> What needs to be done
I need one stretch of the quoted passage verbatim, from "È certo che" to "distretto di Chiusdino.".

> Quoted passage
È certo che Galgano sia stato cavaliere. Probabilmente l’accesso del giovane alla cavalleria, fu la naturale conseguenza della sua appartenenza ad una famiglia che esercitava tradizionalmente la funzione ufficiale di rappresentanza e di tutela dell’ordine costituito, una sorta di mano armata del principe, nel nostro caso il vescovo di Volterra, per la protezione delle terre e dei beni della patria, da intendersi come il paese ed il distretto di Chiusdino.

> Information shown
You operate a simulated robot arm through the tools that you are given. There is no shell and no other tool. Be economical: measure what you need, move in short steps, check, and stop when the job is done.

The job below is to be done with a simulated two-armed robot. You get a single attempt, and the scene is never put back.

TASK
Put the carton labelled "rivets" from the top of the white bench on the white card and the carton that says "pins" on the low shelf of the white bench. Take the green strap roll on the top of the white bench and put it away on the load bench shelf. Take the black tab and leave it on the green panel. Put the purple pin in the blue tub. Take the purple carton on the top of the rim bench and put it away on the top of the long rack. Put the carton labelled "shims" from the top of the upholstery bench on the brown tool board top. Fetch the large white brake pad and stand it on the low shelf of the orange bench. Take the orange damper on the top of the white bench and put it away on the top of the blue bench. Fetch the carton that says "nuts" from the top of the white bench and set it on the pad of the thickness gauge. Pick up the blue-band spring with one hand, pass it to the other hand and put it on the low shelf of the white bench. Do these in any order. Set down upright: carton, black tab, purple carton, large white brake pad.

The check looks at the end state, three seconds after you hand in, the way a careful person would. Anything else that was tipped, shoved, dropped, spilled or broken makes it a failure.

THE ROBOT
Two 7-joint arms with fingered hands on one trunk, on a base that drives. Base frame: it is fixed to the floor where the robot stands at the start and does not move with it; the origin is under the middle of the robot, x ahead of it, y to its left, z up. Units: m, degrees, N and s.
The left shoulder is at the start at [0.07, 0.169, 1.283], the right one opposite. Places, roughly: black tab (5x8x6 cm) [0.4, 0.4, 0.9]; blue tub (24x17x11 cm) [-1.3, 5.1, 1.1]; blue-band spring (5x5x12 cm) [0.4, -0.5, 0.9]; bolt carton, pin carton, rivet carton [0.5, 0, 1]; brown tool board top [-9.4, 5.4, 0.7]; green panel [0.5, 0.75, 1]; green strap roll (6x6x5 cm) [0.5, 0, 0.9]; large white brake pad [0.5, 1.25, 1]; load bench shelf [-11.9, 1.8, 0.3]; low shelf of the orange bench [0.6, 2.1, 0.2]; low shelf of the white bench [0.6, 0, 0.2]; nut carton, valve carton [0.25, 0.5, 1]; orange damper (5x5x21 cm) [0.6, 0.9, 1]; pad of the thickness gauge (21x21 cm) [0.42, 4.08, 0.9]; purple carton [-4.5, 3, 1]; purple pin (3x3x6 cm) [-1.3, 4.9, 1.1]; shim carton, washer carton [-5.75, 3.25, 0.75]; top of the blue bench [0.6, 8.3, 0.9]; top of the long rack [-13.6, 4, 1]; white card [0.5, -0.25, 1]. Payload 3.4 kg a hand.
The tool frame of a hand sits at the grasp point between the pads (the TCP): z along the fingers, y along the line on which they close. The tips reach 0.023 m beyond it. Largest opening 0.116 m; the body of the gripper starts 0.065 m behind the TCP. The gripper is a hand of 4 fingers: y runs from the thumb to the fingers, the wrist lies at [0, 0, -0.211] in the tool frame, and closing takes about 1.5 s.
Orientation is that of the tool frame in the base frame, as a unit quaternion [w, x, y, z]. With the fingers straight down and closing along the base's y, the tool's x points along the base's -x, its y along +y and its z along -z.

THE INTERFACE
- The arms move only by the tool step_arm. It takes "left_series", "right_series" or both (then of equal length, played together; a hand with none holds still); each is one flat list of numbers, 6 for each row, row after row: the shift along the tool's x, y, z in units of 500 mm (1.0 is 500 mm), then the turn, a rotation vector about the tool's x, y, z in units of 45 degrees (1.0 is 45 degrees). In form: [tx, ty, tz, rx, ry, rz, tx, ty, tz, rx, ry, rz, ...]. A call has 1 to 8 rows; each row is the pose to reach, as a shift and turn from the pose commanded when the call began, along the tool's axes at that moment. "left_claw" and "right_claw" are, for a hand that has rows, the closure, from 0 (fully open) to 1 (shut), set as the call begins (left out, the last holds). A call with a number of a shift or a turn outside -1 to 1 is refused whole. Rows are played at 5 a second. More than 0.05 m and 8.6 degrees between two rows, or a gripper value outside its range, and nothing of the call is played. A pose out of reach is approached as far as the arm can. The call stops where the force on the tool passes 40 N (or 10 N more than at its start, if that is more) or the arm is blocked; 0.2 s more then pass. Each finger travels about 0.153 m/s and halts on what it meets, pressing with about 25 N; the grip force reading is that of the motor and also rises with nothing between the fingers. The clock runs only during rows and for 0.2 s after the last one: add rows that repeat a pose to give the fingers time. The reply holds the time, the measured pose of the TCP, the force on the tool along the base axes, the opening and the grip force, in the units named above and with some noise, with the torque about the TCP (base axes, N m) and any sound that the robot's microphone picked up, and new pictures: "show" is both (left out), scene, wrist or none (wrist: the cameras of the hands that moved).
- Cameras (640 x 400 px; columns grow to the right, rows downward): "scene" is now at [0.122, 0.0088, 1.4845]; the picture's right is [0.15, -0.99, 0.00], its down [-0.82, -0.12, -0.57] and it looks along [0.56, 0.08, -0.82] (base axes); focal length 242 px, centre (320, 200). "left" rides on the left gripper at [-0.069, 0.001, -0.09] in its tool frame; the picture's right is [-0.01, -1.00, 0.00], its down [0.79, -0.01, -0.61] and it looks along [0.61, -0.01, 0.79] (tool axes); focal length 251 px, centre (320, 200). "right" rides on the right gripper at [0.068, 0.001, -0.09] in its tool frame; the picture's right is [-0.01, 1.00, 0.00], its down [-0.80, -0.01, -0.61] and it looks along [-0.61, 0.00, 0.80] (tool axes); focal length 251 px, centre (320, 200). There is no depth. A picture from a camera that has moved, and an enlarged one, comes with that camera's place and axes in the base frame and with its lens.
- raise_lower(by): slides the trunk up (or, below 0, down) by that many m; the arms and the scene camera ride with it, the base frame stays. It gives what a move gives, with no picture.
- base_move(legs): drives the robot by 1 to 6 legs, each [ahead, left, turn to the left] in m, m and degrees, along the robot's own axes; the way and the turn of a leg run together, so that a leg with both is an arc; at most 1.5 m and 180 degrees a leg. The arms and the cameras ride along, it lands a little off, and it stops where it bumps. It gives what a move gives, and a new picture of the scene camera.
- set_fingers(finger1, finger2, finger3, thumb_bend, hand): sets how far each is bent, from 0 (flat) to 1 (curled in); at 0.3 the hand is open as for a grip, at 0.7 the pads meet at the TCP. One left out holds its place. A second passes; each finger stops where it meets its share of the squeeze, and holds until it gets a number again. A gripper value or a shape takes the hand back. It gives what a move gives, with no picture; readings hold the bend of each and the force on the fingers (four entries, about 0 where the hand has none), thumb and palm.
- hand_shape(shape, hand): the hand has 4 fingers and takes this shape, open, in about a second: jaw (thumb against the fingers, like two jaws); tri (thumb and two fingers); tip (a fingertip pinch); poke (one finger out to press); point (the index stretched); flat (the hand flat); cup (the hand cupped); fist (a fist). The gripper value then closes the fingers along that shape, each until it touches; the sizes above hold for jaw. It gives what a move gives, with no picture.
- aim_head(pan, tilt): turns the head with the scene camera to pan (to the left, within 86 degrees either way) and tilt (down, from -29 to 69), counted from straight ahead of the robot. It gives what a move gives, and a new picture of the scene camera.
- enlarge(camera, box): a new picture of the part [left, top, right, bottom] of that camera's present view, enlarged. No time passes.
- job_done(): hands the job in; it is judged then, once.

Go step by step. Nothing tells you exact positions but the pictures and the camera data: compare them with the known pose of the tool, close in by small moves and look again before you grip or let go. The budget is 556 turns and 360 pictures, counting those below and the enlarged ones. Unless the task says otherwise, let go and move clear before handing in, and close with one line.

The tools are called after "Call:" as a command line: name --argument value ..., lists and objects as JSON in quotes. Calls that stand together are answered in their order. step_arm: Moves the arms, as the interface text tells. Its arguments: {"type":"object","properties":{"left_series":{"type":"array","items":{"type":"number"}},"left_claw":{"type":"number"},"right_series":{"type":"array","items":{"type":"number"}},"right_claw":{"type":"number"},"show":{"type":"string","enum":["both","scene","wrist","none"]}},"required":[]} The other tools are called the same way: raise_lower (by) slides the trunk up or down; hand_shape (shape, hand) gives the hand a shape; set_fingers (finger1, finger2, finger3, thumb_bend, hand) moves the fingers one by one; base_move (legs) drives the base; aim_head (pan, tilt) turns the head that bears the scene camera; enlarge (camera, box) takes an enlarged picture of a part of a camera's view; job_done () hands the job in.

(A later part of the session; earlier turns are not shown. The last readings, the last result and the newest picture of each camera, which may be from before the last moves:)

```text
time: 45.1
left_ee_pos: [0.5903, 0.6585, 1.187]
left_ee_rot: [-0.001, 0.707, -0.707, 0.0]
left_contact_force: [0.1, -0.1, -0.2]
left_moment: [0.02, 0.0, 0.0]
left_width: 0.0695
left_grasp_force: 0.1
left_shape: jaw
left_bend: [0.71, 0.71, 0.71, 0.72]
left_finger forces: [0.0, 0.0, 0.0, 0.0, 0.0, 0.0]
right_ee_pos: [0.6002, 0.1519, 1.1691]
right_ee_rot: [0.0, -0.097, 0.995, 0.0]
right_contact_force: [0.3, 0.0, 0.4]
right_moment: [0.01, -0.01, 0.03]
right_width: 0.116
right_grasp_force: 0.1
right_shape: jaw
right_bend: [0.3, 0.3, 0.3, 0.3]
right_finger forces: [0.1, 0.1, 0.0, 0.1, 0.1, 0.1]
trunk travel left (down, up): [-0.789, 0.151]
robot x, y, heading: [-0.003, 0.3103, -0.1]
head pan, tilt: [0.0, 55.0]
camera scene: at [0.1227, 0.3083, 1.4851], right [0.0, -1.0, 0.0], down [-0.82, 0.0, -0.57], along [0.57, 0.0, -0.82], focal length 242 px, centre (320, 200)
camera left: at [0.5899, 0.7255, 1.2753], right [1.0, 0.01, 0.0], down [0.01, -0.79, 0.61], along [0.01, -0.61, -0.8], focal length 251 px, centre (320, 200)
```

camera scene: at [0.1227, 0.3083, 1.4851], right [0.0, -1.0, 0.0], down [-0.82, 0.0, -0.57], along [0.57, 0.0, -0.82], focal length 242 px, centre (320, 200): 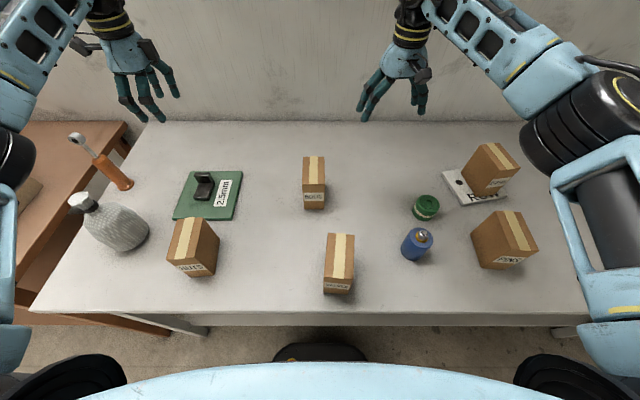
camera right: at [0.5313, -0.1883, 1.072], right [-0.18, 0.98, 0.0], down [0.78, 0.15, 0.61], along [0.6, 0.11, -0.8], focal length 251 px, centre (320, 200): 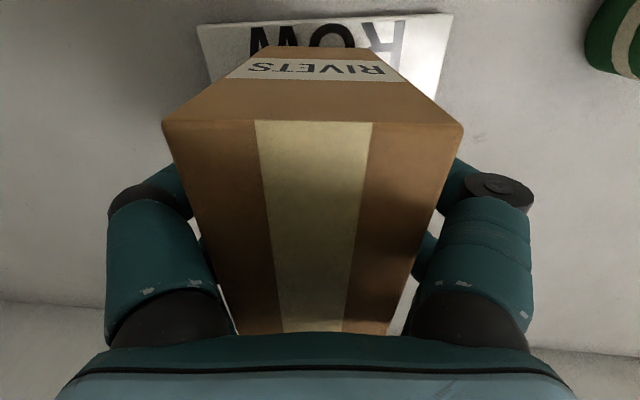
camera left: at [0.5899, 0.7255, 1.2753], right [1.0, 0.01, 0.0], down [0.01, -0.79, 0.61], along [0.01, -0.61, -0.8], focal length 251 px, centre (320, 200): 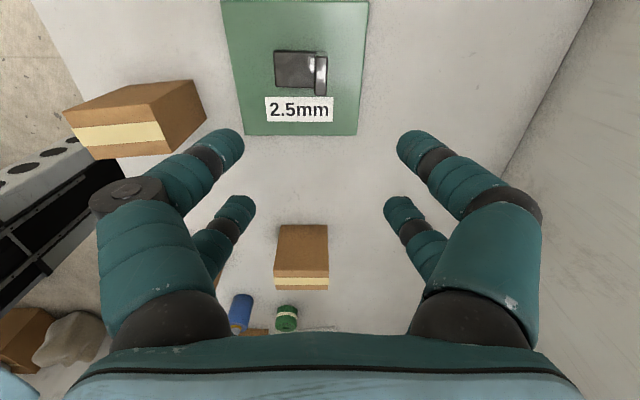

> Solution to the problem
È certo che Galgano sia stato cavaliere. Probabilmente l’accesso del giovane alla cavalleria, fu la naturale conseguenza della sua appartenenza ad una famiglia che esercitava tradizionalmente la funzione ufficiale di rappresentanza e di tutela dell’ordine costituito, una sorta di mano armata del principe, nel nostro caso il vescovo di Volterra, per la protezione delle terre e dei beni della patria, da intendersi come il paese ed il distretto di Chiusdino.